Die Kamera streichelt den zunächst makellosen Körper von Nancy, zeigt ihn im engen Surfdress in Zeitlupen und Nahaufnahmen. Das Hai-Biest ist dagegen lange nicht oder nur schemenhaft zu sehen. Schnell sind die anderen zwei Surfer, zwei Jungs und insofern auch Konkurrenten um die Aufmerksamkeit von Nancy, gefressen, und nun kann sich der Film ganz auf den Zweikampf konzentrieren, der zum fast intimen, erotisch grundierten Drama wird: Natur gegen Mensch, Gewalt gegen Vernunft. Das Unsichtbare gegen das Sichtbare.
Jaume Collet-Serra gelingt viel mit wenig Aufwand. Er schafft eine Druckkammersituation voller Suspense, in der Zeit gegen Raum steht.
Nur am Schluss ist dieser Film etwas didaktisch. Der Showdown mit seinem erwartbaren Sieg über das Irrationale genügt nicht, es müssen schon die Lektionen gelernt sein, die die junge Frau zu Anfang von einem Lehrer mit fast zynischem Besserwisser-Unterton eingebläut bekam: Ohne solches Moralisieren geht es offenbar nicht in Amerika.

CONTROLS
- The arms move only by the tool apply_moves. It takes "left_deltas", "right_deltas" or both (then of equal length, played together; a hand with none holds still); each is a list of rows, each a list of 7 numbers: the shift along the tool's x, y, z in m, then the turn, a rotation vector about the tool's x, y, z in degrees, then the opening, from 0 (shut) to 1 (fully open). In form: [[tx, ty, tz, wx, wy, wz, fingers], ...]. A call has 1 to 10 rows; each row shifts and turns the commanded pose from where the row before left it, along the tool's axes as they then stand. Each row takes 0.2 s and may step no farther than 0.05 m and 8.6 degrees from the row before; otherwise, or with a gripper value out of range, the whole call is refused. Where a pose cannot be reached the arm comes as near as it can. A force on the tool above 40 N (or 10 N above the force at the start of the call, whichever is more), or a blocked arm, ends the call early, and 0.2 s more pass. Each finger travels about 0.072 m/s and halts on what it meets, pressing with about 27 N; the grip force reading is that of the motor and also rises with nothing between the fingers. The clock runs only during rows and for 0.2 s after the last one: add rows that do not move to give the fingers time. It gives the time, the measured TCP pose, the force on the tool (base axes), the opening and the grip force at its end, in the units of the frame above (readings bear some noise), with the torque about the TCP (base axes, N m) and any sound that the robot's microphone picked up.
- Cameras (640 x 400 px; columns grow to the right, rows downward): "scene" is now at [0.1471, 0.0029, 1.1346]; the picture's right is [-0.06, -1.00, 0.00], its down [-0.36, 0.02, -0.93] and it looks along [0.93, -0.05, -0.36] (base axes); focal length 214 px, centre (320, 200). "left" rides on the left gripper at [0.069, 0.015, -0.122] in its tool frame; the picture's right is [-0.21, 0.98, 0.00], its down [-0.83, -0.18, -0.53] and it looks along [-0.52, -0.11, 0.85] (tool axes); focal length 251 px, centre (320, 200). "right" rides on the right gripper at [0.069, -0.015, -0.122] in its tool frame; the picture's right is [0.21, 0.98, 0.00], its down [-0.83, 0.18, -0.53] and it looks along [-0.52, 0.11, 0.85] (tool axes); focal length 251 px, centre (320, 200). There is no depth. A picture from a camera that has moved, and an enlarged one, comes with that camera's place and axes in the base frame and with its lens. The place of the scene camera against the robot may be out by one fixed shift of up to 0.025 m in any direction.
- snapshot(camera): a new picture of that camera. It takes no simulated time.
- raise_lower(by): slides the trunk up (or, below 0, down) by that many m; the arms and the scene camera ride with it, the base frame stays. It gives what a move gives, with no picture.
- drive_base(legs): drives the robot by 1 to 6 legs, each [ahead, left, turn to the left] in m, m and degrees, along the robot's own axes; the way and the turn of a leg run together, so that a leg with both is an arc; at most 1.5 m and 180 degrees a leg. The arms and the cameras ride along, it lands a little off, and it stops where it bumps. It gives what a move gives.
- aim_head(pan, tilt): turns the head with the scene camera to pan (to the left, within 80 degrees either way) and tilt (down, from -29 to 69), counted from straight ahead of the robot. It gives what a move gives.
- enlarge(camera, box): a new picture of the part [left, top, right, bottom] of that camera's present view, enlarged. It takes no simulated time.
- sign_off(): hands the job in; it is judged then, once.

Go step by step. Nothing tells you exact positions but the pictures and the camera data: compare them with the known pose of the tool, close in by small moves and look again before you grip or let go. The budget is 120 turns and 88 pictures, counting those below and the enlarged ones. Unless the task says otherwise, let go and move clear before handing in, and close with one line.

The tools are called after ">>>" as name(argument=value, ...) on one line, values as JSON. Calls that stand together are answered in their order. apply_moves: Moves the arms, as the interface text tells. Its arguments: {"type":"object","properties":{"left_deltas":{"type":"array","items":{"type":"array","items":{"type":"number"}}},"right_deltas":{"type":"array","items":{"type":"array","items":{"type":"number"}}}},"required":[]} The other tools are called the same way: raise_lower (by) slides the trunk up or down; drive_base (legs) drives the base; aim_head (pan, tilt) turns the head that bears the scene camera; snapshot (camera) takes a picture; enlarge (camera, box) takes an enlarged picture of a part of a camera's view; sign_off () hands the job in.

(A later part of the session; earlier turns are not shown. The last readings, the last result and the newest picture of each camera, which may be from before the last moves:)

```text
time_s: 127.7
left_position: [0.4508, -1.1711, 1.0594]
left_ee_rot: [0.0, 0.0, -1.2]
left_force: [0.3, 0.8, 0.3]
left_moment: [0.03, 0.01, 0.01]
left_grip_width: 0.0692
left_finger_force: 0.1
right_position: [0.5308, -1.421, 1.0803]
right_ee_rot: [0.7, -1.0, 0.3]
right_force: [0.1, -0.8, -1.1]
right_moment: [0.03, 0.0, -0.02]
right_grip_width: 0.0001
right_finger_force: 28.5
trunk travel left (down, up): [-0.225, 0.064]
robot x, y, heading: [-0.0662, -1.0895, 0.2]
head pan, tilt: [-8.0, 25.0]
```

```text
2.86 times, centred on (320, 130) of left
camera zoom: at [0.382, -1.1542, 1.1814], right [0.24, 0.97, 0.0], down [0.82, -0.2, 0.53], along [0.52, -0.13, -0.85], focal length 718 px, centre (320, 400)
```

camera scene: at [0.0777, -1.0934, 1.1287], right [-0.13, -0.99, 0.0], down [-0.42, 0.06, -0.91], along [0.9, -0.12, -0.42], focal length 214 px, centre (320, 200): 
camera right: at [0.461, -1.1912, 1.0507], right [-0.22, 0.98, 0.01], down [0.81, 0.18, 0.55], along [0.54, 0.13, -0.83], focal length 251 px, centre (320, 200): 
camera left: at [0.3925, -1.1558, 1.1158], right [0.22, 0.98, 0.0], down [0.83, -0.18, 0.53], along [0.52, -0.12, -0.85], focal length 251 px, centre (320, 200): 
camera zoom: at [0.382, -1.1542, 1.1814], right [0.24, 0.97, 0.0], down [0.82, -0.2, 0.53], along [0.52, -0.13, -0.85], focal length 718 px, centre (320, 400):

Da siegt Hollywood über die schöne spanisch-europäische Ambivalenz des Regisseurs.
Spiegel-Leser wissen mehr – so hat sich auch für uns die SPON-Lektüre gelohnt. Dort schreiben bekanntlich besondere Frauenversteher, und so erkennt auch der Spiegel-Autor schon im Untertitel »wenig Stoff am Leib« der Surferin. Genaugenommen müsste man ergänzen, ist da gar keiner, es sei denn, man findet Neopren sei ein Stoff. Dame hat sich natürlich zum Surfen keinen Burkini angezogen, und so offenbart dieser Text das Dilemma aller Debatten um »den männlichen« und »den
weiblichen« Blick: Man sieht da immer das, was man will. Guckt einer hin ist es ebenso falsch, wie wenn einer wegguckt. Macht ein männlicher Regisseur einen solchen Film mit Mann in Badehose, ist er ein Macho, macht er ihn mit Frau in Badeanzug ist er ein Macho. Bleibt nur der züchtige Unterrock wie zu Kaisers Zeiten, oder der Burkini.

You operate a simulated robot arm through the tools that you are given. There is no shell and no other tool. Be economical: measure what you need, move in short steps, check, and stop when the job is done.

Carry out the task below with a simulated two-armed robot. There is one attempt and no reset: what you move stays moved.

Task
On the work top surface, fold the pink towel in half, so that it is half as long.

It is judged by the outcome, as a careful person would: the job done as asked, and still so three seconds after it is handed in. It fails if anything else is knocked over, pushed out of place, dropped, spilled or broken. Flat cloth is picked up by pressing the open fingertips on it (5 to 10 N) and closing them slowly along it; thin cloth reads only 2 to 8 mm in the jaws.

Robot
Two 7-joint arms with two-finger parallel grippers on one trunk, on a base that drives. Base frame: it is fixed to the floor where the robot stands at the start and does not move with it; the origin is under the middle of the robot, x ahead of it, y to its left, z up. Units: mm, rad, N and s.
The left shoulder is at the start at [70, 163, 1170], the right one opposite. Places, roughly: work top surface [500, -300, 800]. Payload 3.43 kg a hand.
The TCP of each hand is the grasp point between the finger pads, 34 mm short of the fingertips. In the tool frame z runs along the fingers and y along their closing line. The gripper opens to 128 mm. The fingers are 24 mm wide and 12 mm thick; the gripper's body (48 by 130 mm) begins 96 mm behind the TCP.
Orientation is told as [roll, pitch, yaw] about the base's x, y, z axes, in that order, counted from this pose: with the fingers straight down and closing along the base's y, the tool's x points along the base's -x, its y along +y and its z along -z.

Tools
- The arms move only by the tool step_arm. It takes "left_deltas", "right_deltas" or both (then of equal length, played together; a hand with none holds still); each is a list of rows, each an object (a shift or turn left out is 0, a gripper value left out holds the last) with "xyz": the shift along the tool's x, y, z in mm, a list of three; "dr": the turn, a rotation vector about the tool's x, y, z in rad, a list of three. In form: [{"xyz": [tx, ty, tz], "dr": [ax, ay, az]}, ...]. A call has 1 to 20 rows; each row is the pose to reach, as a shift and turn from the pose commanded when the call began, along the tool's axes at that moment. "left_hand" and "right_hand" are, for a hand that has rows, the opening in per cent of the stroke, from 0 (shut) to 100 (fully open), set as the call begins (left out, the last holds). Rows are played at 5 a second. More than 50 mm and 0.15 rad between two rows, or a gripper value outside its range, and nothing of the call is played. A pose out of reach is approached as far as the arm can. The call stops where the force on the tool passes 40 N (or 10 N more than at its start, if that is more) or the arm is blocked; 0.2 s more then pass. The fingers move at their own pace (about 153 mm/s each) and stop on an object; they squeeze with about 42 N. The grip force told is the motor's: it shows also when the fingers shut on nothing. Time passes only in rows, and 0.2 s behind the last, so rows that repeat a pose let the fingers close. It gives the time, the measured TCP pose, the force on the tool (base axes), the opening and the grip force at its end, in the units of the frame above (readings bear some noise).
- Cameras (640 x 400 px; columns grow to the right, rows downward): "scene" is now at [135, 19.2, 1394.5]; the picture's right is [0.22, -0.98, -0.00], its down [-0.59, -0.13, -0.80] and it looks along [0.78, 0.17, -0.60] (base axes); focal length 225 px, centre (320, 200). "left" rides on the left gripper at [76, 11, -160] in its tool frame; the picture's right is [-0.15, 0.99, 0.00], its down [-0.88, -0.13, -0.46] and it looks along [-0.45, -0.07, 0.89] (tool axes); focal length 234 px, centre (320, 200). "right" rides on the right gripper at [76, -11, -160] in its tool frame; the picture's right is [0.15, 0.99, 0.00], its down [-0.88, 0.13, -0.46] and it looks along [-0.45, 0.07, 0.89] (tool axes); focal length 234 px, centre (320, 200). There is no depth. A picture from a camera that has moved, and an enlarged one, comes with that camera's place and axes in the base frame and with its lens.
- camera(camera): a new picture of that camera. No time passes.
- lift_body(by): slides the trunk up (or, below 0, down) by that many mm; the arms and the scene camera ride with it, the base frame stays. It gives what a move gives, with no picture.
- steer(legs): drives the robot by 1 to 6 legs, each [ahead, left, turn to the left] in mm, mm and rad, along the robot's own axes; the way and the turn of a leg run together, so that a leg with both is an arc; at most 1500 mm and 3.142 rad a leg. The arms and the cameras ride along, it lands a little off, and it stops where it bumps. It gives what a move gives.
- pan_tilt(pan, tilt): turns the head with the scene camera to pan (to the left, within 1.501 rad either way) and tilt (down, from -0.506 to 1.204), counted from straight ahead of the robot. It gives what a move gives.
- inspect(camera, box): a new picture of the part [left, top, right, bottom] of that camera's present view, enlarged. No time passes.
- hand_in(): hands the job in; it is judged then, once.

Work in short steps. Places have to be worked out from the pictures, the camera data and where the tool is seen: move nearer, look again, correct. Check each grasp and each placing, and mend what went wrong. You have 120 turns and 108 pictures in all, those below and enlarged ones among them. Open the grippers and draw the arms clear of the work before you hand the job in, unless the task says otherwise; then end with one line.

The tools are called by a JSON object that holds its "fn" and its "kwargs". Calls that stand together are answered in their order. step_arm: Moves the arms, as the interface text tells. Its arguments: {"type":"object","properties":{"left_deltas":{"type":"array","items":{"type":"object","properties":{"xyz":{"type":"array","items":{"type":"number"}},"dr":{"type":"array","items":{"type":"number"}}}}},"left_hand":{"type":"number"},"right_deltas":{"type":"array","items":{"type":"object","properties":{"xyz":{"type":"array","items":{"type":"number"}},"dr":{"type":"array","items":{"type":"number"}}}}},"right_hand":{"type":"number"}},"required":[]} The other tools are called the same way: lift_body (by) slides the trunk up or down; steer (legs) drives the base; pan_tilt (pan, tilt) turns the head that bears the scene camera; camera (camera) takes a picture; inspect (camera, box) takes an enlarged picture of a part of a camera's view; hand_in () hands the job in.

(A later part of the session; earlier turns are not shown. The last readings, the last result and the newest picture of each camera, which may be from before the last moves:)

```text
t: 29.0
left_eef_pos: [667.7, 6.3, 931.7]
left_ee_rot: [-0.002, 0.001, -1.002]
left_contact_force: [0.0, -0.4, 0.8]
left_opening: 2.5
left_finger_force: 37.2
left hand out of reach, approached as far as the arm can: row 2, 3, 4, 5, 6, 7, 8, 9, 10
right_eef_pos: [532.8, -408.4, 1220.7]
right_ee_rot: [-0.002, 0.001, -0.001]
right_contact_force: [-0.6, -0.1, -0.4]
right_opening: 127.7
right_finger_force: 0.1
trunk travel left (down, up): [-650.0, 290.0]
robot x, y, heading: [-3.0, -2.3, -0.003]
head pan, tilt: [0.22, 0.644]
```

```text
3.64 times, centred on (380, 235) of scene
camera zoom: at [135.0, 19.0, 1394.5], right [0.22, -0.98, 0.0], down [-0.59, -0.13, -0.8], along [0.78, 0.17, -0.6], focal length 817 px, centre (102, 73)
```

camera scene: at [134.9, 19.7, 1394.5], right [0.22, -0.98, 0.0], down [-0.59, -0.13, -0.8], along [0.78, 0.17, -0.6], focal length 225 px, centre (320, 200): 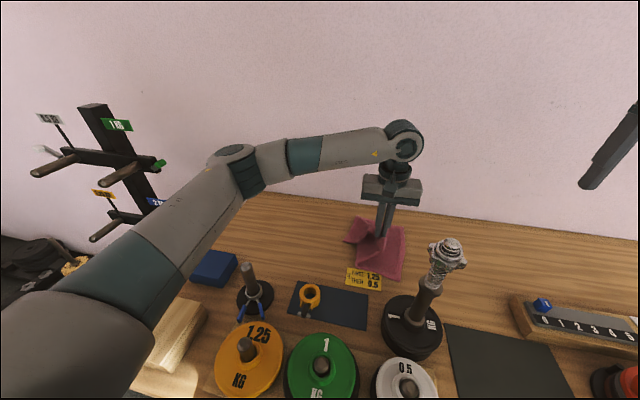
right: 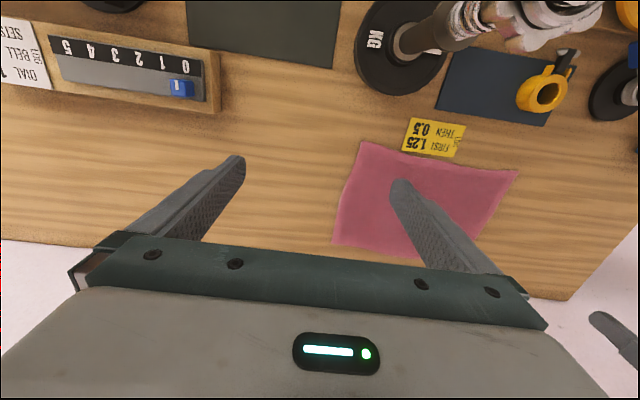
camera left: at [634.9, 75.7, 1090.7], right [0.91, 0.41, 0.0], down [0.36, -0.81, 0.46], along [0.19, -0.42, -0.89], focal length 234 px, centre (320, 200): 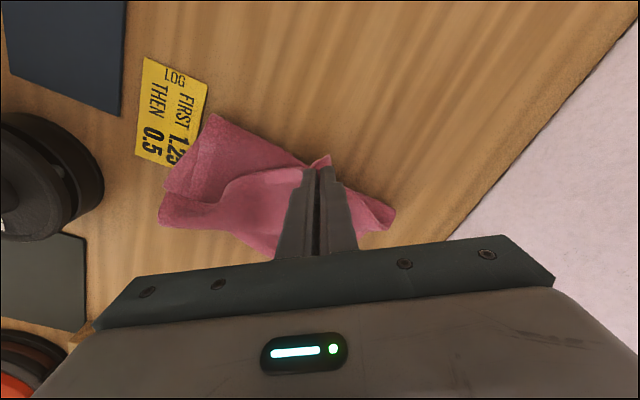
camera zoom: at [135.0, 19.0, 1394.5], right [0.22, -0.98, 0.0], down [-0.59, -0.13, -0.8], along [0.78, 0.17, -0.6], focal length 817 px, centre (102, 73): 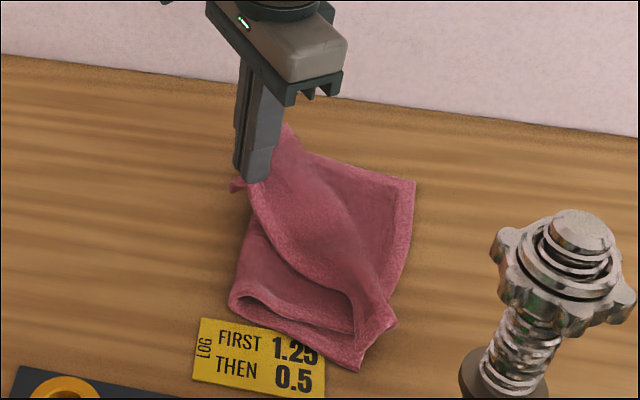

Jenseits des Moralisierens kann man(n) bei den Fischköppen in Hamburg aber dann flott schreiben: »Das Meeresfrüchtchen-Büffet ist eröffnet.« Gut so!
Klingt wie einst Will Tremper im »Stern«. Und weiter: »Ein zaghaft vom Steg ins Wasser gehaltenes Frauenfüßchen oder zwei vom Brett abgespreizte Surferinnenschenkel oder das im sonnengefluteten Wasser wogende Bikinioberteil einer Schwimmerin.« Wow! Das ist Schreibe!